Dans cette salle gigantesque, toujours parfaitement décorée et éclairée quand on y joue de la musique classique, le programme choisi est remarquablement adapté à une réalisation filmée.
Écouter le Boléro de Ravel ou le voir jouer ne sont pas du tout la même expérience. Cela m’a toujours frappé en concert et à nouveau en regardant ce DVD. La même mélodie, constituée d’un couple de thèmes, répétée inlassablement dix-neuf fois, même avec la variété des timbres et un crescendo bien mis en place, peut paraître rébarbative.
Mais en le voyant interprété, bien placé dans la salle de concert, ou comme ici sur un DVD (préférez le Blu-ray, la haute définition apporte beaucoup), en voyant les instruments se succéder, on est enchanté par l’imagination et la subtilité de l’orchestration de Ravel.
Sur le rythme donné par la caisse claire et les pizzicati de cordes, les vents d’abord (y compris les saxophones), puis les cordes pendant le dernier tiers nous répètent bien le même thème, mais cela n’a plus rien d’ennuyeux et de lassant. On se plaît au contraire à admirer la progression de timbre que nous propose Ravel, on s’amuse à imaginer quel va être le prochain instrument à entonner le thème, on est constamment interpellé et d’une attention constante.

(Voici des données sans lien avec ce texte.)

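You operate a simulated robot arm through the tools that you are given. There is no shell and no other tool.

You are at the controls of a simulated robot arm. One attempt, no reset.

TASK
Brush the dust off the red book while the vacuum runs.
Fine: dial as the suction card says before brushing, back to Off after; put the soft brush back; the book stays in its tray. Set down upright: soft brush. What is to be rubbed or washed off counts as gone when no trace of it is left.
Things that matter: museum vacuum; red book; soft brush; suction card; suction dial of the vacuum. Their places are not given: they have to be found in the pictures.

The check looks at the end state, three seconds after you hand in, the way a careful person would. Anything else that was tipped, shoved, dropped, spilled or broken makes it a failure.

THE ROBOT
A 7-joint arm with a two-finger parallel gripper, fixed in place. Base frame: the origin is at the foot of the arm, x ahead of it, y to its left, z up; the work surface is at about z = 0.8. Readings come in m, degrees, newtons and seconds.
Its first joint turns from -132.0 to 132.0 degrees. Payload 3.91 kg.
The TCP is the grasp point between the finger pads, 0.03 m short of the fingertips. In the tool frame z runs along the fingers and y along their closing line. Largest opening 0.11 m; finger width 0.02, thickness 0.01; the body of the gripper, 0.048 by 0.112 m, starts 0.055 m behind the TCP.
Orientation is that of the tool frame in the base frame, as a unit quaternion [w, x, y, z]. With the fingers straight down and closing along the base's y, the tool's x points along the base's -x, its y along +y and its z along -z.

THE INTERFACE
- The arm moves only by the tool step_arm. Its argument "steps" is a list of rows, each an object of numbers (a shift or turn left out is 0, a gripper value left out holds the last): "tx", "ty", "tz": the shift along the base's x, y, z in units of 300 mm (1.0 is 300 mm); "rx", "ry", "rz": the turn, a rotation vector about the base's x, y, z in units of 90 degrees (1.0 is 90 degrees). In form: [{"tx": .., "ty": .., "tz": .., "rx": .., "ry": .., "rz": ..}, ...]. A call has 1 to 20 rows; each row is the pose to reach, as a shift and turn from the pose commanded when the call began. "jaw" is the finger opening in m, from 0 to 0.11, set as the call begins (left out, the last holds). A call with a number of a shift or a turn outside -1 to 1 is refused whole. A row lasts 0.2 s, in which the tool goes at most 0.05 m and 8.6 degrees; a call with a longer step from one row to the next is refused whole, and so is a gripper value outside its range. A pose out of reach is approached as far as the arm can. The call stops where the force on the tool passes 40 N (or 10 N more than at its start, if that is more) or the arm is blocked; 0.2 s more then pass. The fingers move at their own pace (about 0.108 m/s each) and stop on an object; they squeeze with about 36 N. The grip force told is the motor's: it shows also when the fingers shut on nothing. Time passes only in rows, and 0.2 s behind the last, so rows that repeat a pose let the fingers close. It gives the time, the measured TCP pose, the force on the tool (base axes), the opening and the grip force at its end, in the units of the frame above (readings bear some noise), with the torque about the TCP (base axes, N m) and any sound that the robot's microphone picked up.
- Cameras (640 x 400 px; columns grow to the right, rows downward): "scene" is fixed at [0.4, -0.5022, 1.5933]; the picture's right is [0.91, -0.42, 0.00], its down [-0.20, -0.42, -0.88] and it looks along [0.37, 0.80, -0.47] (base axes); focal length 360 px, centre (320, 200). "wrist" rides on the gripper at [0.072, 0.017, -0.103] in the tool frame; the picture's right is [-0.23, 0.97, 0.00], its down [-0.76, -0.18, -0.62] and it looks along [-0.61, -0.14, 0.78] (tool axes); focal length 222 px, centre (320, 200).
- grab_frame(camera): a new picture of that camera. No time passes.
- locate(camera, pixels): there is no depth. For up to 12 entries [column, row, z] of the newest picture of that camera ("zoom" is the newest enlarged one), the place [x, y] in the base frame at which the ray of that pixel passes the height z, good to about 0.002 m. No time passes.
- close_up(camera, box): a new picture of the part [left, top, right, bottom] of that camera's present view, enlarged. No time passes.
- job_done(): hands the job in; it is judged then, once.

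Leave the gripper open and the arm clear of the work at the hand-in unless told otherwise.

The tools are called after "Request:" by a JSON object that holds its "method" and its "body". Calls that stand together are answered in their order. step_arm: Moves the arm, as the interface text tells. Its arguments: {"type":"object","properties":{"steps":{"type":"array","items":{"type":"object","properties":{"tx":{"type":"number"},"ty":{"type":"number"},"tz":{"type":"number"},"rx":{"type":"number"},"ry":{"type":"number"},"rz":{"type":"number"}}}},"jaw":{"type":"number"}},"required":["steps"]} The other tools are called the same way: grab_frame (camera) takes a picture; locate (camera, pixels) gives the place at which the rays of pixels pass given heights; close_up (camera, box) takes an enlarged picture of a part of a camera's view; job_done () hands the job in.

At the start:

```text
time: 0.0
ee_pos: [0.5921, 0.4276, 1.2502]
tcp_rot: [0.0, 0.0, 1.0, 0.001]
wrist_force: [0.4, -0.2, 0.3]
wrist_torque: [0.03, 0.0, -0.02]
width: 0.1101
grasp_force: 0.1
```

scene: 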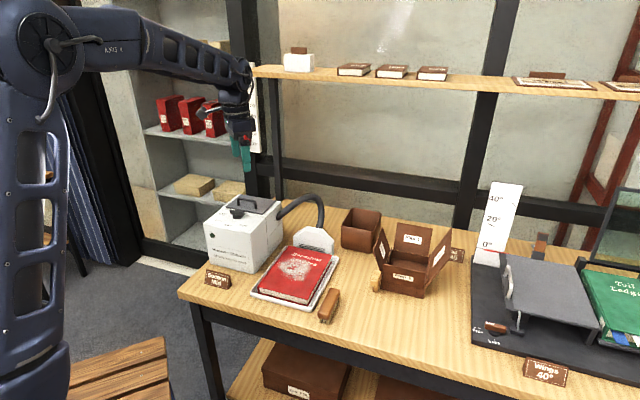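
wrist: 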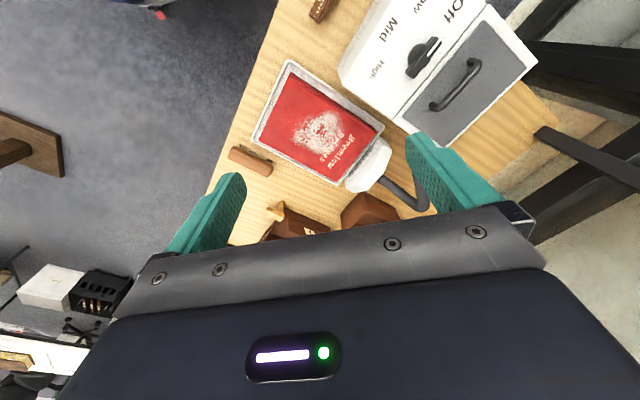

L’interprétation de Gergiev, par ailleurs, fait tout pour ne pas nous laisser de marbre et parvient, dans une œuvre aussi rabâchée, à créer des effets inédits, avec notamment un crescendo final impressionnant.
Et la qualité de l’enregistrement permet de profiter idéalement de la richesse des timbres.
Autre pilier du répertoire, le Troisième Concerto de Rachmaninov, l’Everest pour tout pianiste. Le jeune prodige ouzbek, Behzod Abduraimov, débute lentement, avec un toucher saisissant et prenant, puis c‘est un véritable feu d’artifice.
Ce pianiste sait être à la fois subtil, sensible et extrêmement virtuose, et offre une interprétation du « Rach 3 » de référence. Le bis, La Campanella de Liszt, était également mémorable dit-on, malheureusement absent du DVD.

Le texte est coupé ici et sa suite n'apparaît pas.